The management system links serial or lot numbers of the products using these parts with data on chemical substances contained in each part. After verifying that the total chemical substances content of products meets the criteria, the products will be shipped and the delivery data will also be recorded in the system database. Thus, chemical substances contained in each part will be traceable throughout the manufacturing stages from procurement to delivery.

Hitachi employs up to 1.5 million different types of parts annually, sourced from more than 7,000 suppliers. Hitachi, in turn, supplies various materials and products to many companies. It is no easy task to create a single system that can store and manage all relevant information on a database.

Once a system is built, it will allow integrated management of information on chemical usage that was previously kept independently by each group company. This will enable Hitachi to engage in proper group-wide management of chemical substances. Since the system can indicate the types of parts used in a given plant, in case inadequacies are found in chemicals contained in parts after shipment of the product, all products of the Hitachi Group can immediately be checked against the use of the parts in question. The system can be further utilized as a way to ascertain chemical use, and then to replace chemicals with those that have less environmental impact, or to work towards reducing the actual usage of a certain chemical by setting concrete numerical targets.

In building the system, cooperation from supplying manufacturers is vital. Most of them are small and medium-sized manufacturers. In order to facilitate the preparation of analytical data of chemicals by the suppliers, Hitachi matched the data input requirements to the 25 chemical groups that are standardized by a trade association, the Japan Green Procurement Survey Standardization Initiative.

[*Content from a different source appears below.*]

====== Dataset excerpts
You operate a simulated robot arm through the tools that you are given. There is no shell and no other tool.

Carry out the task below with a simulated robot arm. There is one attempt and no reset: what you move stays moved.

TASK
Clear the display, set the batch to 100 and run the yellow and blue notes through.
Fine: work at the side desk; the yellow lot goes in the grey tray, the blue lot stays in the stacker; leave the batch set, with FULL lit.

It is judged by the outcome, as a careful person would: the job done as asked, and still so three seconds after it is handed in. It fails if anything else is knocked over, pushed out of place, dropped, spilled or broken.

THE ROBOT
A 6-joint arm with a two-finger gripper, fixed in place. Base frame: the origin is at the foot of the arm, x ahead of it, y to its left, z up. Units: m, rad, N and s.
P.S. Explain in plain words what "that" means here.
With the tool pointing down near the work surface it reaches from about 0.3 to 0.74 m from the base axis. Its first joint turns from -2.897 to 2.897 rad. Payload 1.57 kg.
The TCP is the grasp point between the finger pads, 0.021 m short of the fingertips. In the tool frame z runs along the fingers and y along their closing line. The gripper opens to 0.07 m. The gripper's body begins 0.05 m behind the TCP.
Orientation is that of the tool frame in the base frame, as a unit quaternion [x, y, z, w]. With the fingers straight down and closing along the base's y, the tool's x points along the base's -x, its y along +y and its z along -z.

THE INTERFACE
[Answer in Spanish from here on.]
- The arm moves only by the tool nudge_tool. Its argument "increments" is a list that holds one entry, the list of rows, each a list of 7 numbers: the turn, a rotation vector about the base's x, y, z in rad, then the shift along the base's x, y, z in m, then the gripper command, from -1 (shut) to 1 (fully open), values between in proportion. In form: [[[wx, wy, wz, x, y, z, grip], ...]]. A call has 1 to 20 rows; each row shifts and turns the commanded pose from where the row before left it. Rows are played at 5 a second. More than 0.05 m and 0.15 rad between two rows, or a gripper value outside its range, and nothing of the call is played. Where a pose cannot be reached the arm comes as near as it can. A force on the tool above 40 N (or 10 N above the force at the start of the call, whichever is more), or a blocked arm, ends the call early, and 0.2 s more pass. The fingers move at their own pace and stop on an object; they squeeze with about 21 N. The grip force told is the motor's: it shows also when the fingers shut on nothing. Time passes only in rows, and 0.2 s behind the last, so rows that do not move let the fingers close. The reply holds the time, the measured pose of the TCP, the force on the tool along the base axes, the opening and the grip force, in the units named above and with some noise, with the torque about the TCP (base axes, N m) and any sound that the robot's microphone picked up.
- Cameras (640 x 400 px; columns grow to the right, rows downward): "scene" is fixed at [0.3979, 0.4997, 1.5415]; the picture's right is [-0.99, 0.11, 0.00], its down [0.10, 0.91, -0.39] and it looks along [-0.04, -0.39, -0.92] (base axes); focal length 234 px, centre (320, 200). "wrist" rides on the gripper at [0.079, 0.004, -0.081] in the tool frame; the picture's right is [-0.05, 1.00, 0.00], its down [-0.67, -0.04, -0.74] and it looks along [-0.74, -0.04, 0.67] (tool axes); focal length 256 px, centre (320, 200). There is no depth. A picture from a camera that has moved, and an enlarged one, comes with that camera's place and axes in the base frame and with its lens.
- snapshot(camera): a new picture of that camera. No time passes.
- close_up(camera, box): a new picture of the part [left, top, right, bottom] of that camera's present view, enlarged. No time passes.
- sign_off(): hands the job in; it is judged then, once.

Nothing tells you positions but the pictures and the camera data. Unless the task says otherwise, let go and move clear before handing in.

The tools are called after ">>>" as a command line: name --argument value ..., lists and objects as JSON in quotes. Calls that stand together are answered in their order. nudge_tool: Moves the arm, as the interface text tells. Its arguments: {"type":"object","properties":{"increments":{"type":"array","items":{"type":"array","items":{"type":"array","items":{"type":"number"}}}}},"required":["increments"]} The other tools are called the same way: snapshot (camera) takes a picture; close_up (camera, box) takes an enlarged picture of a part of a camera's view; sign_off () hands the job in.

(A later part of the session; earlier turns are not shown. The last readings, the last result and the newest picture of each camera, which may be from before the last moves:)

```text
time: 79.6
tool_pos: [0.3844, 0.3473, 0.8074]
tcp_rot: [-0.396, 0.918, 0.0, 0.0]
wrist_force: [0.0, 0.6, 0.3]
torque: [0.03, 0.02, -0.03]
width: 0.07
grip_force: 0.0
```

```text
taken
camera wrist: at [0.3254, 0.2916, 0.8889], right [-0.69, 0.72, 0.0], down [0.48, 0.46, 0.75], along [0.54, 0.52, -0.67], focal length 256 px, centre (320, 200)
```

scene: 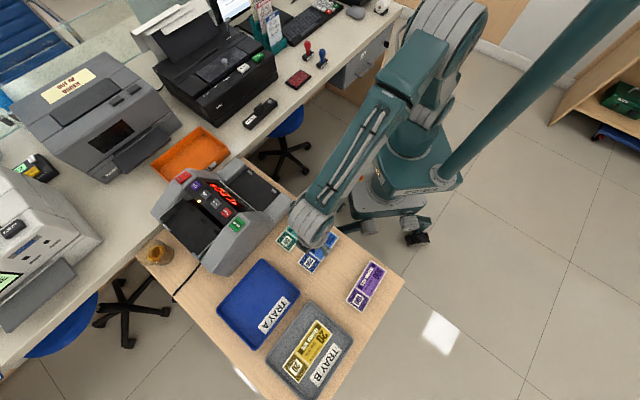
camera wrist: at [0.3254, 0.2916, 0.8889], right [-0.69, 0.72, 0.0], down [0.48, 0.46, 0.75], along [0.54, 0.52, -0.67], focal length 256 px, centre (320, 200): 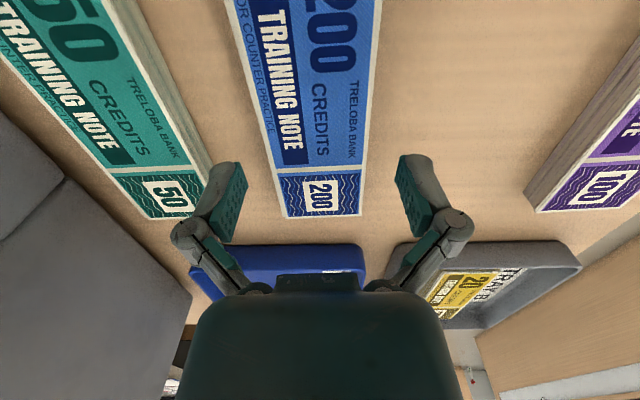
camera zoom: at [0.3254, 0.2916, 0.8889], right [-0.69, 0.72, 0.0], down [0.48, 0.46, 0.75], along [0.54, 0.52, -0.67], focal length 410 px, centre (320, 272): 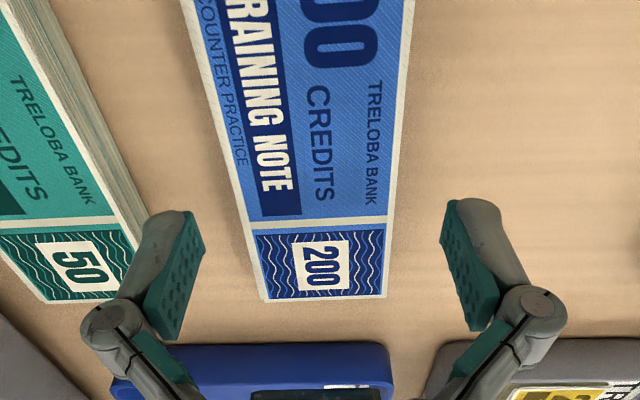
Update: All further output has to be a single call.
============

In addition, Hitachi asks all suppliers to fully adopt environmental conservation activities. Thus, one of the objectives of the group by the end of fiscal 2006 is to have all of its major suppliers be "Green Suppliers," meaning that they not only understand and cooperate with Hitachi's green procurement standards, but have also acquired external environmental certification such as ISO 14001. To cater to the needs of small and medium-sized manufacturers, Hitachi established an environmental management certification system that can be acquired at less cost but at the same time embraces the particular viewpoints put forth by Hitachi. Consultation is also provided to promote environmental management by suppliers. To date, about 70 percent of the suppliers have qualified as Green Suppliers.

The Integrated Management System for Chemical Substances Contained in Hitachi Products was deployed as a model in three group companies from June 2005, and now is being extended to the entire group. By the time of the implementation of the European Union's Restriction of Hazardous Substances (RoHS) Directive in June 2006, this system will be working in all of Hitachi's nearly 700 group companies that are subject to the RoHS Directive.

Hitachi believes that its attitude to promote environmental impact reduction in its group companies as well as suppliers in the supply chain will underpin its global activities that work towards building a sustainable society, and that it can be an enormous power to transform society.